Of course that's a special case which doesn't apply to most people. But also, why can't the CGM just have its own display, which would simplify things a lot more and likely also require much less power if it used e.g. eInk?

It sounds ridiculous to me that a medical-grade device should depend on a second consumer-grade device to be useful. If it's an added feature for e.g. logging or monitoring or telemetry to the doctors, great, I understand, but if you're just trying to get a glucose reading I strongly believe in one device giving you that reading instead of "Hey I'm a device that your health insurance paid $1000 for but sorry I'm too lame to display data and you're going to need to install this silly iPhone app to actually read its values"

"and oh by the way we also will track your contacts, which apps you are using, your GPS, and serve you and your contacts targeted ads for glucose-free health foods from our partners at Amazon"

> why can't the CGM just have its own display

So I can check my blood sugar without taking my shirt off.
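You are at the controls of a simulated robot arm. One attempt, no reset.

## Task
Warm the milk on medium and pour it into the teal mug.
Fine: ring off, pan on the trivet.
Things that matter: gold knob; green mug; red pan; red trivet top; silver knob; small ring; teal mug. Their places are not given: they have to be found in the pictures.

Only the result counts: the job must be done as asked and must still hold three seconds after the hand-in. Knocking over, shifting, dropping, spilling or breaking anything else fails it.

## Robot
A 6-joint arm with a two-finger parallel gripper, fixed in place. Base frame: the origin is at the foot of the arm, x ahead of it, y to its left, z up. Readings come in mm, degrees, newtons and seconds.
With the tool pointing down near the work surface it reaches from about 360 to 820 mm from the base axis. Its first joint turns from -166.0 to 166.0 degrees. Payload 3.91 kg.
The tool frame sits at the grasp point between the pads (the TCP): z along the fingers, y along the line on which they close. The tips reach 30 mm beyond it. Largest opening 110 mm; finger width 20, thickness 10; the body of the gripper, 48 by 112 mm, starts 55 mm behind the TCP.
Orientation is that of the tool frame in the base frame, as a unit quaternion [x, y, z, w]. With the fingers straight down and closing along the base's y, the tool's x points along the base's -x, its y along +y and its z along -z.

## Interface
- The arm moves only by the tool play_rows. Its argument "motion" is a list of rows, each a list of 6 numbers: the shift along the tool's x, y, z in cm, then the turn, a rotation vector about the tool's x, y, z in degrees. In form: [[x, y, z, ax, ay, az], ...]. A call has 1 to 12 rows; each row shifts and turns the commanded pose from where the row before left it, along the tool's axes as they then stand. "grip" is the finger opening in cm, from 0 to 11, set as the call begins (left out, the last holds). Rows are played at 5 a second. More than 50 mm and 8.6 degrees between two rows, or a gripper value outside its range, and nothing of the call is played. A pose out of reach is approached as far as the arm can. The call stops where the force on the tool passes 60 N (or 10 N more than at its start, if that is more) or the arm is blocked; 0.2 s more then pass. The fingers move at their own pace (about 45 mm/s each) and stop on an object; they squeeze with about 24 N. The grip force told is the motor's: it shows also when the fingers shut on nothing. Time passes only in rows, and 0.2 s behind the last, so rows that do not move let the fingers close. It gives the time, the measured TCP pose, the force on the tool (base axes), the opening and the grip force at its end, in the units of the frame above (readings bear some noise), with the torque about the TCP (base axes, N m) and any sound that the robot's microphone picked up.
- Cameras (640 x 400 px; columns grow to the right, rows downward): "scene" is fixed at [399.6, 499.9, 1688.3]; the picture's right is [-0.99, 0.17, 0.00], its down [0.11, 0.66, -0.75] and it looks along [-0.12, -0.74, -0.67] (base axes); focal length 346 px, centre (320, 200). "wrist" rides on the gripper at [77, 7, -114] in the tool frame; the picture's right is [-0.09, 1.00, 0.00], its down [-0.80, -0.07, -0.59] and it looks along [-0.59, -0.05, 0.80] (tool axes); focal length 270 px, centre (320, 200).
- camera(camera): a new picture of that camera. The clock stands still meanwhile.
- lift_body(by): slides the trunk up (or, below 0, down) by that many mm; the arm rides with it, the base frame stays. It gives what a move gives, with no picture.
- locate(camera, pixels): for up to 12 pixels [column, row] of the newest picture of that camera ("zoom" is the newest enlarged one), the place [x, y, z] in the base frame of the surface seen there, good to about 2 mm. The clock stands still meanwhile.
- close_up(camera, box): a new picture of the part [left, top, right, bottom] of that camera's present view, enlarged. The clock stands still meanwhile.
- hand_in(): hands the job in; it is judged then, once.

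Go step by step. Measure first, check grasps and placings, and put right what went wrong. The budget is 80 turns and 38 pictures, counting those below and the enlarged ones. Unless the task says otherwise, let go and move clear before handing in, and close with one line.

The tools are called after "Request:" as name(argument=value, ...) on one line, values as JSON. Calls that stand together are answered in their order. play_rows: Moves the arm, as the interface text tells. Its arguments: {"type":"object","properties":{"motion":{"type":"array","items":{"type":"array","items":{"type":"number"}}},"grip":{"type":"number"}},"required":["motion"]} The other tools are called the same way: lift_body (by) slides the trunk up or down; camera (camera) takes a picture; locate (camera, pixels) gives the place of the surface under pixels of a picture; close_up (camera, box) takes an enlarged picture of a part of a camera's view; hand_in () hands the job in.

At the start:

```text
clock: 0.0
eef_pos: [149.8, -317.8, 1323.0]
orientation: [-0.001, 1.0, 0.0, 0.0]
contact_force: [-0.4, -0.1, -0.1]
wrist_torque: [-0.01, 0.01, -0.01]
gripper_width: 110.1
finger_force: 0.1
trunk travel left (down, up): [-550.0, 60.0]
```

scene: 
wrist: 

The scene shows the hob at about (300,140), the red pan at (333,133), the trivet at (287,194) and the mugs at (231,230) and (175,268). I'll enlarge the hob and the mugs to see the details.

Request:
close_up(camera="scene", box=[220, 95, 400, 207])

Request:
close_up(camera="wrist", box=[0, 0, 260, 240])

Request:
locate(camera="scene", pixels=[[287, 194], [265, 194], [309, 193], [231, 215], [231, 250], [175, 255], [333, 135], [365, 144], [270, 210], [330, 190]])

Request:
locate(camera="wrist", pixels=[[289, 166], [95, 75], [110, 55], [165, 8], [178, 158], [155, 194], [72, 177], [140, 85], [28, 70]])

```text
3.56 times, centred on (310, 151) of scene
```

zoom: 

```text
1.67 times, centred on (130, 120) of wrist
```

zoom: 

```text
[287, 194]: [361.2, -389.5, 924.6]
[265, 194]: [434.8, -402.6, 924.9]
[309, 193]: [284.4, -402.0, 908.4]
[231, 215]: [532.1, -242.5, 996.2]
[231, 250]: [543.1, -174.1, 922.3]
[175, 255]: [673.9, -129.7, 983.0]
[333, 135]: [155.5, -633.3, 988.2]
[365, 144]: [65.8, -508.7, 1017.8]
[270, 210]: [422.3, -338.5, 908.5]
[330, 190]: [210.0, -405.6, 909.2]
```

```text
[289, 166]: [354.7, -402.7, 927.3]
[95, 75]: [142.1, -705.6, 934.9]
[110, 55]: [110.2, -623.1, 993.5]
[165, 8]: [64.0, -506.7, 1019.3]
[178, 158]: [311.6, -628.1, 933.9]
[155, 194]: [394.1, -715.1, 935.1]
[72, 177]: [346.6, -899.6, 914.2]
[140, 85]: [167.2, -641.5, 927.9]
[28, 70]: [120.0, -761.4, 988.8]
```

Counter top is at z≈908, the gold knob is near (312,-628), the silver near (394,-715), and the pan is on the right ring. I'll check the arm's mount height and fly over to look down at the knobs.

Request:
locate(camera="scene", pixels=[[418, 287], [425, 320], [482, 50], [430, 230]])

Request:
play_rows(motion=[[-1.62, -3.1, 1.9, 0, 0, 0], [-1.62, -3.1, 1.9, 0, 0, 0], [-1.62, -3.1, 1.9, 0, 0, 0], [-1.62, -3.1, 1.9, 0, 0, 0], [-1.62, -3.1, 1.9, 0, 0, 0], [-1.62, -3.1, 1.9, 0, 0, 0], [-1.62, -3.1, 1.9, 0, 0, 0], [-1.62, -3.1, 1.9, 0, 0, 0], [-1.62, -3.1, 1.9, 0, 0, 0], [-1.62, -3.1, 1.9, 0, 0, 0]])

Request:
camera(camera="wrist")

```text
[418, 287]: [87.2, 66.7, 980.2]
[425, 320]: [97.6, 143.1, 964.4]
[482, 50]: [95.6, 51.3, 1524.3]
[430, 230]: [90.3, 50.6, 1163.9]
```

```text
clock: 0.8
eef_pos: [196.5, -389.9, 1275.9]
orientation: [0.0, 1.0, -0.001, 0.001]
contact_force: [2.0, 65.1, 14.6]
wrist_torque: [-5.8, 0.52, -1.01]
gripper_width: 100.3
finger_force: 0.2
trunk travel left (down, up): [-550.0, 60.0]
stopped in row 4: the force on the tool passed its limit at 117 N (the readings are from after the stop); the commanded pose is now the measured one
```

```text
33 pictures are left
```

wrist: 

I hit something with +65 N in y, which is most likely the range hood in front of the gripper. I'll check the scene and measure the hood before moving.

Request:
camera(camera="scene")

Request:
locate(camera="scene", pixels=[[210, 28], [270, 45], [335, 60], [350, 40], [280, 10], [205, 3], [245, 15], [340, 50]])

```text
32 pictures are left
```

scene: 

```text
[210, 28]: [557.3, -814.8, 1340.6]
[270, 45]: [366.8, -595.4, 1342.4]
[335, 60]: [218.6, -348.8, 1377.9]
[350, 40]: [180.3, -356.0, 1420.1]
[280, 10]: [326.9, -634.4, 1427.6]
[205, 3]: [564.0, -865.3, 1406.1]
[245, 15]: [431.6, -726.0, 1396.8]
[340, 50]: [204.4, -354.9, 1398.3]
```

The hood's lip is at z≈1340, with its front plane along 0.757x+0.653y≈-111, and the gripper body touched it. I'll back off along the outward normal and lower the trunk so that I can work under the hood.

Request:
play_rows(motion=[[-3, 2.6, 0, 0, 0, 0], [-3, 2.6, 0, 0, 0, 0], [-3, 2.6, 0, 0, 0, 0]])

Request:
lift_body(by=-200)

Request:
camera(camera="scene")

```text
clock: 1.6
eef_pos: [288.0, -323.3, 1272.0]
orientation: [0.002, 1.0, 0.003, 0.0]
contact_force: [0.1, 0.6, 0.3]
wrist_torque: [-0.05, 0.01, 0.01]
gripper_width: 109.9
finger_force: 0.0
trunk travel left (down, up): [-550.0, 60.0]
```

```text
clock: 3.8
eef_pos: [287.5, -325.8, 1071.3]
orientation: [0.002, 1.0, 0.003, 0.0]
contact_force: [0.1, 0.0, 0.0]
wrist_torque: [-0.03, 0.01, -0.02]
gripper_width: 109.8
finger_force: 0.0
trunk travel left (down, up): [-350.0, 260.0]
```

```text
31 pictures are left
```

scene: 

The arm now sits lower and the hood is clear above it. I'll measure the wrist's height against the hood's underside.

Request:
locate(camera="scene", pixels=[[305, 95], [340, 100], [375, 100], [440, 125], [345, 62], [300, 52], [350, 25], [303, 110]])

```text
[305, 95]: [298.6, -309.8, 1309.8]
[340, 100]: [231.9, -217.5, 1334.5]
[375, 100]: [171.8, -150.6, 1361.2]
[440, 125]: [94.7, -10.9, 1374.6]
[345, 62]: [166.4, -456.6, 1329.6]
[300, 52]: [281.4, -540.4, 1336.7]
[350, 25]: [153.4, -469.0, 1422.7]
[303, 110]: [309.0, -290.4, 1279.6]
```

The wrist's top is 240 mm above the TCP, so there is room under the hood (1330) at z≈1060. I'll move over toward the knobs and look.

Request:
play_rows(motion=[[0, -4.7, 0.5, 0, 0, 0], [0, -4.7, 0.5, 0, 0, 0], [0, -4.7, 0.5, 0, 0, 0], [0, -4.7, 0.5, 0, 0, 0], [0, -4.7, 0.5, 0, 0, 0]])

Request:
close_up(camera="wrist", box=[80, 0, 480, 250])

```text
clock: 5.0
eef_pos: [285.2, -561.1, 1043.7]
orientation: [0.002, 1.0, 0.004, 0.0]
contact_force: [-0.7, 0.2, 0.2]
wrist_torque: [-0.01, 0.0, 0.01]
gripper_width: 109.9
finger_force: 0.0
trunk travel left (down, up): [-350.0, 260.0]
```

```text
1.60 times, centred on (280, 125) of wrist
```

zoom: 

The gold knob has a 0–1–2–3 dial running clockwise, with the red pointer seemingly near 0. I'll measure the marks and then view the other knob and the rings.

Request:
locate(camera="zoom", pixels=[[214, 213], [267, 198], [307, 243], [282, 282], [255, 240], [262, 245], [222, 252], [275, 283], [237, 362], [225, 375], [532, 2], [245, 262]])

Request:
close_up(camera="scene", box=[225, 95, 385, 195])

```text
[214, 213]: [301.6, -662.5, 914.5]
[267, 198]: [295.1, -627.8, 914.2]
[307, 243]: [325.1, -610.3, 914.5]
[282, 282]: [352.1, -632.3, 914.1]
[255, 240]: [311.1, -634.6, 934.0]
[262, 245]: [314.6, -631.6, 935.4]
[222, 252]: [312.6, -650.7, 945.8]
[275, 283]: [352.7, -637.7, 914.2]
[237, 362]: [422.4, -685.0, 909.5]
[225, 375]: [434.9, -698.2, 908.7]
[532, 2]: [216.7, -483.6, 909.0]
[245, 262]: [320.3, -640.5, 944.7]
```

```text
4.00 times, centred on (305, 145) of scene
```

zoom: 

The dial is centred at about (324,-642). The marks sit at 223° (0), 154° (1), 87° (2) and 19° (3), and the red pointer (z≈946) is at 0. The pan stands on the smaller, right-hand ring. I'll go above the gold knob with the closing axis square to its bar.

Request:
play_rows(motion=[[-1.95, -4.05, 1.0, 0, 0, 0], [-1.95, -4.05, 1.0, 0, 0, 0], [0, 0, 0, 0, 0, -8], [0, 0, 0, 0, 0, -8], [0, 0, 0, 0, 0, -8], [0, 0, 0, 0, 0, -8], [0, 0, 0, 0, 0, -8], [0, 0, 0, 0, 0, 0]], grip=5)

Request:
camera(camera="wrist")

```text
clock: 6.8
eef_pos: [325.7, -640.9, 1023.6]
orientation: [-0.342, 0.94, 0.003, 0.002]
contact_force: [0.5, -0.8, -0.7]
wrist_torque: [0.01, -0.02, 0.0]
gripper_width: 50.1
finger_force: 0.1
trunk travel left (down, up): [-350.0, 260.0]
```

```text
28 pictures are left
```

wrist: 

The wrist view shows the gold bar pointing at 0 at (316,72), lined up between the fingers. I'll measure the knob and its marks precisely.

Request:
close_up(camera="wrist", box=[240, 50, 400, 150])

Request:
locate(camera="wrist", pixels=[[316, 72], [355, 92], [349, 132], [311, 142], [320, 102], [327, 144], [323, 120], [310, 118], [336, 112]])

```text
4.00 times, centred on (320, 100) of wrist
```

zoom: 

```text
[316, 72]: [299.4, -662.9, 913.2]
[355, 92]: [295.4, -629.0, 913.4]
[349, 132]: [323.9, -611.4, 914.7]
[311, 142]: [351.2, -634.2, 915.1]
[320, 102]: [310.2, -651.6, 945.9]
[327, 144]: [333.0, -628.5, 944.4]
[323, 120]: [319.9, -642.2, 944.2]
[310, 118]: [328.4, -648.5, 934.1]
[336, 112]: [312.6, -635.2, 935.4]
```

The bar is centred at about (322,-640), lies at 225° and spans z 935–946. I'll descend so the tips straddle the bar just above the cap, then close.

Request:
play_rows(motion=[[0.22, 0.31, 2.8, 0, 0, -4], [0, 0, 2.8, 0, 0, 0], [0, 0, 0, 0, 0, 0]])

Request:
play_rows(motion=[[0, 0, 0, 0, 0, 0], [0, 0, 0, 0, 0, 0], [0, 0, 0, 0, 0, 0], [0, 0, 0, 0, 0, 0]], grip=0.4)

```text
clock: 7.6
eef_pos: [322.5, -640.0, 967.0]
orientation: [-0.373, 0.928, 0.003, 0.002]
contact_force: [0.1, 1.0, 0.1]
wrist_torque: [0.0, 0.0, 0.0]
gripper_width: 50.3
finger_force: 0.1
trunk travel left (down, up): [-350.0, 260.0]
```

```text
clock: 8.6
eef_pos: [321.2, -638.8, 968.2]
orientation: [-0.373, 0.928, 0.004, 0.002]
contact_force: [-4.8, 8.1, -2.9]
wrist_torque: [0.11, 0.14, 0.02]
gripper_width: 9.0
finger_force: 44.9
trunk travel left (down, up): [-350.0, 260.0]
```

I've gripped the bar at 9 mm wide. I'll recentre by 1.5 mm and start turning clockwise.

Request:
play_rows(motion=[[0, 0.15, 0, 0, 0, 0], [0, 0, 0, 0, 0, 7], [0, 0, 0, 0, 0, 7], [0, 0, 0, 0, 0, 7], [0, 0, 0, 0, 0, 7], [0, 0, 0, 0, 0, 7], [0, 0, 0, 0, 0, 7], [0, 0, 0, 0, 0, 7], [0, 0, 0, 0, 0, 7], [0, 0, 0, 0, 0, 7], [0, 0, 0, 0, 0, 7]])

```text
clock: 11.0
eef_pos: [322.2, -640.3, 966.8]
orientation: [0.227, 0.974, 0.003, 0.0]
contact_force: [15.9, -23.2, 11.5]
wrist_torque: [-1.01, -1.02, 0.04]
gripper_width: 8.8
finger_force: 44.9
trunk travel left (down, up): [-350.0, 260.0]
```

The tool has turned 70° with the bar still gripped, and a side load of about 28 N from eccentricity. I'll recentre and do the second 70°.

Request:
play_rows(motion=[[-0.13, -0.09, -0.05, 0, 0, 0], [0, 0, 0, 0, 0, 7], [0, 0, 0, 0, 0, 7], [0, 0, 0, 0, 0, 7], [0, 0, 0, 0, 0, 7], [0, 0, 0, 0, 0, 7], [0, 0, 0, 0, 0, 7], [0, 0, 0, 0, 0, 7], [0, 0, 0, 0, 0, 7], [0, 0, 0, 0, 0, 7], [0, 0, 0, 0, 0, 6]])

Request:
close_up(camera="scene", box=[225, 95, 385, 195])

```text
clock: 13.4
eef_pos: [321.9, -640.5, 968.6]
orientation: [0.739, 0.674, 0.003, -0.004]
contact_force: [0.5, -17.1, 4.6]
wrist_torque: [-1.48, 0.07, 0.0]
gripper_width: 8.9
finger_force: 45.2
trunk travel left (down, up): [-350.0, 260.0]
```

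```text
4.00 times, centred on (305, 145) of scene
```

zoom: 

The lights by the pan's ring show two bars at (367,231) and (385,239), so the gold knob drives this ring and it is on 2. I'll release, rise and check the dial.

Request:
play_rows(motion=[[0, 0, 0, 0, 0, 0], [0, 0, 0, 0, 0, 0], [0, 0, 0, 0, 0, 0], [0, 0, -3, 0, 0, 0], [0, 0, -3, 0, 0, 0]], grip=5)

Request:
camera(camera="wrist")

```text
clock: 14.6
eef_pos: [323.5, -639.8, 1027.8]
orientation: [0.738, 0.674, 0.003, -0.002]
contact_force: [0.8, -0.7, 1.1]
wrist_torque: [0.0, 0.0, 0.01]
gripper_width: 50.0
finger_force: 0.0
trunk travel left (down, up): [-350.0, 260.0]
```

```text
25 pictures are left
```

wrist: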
I'd settle for it just displaying on the lock screen, so I don't need to unlock my phone and check the statuses to see what my blood sugar is at. That being said, just being able to look to see what my blood sugar is at without having to poke a hole in my finger was a massive change in how I managed my blood sugar. Having alerts for low (or dropping) blood sugar is a great thing, too. Man, I love my CGM (Dexcom G6)... can't say enough good things about it compared to manual blood testing.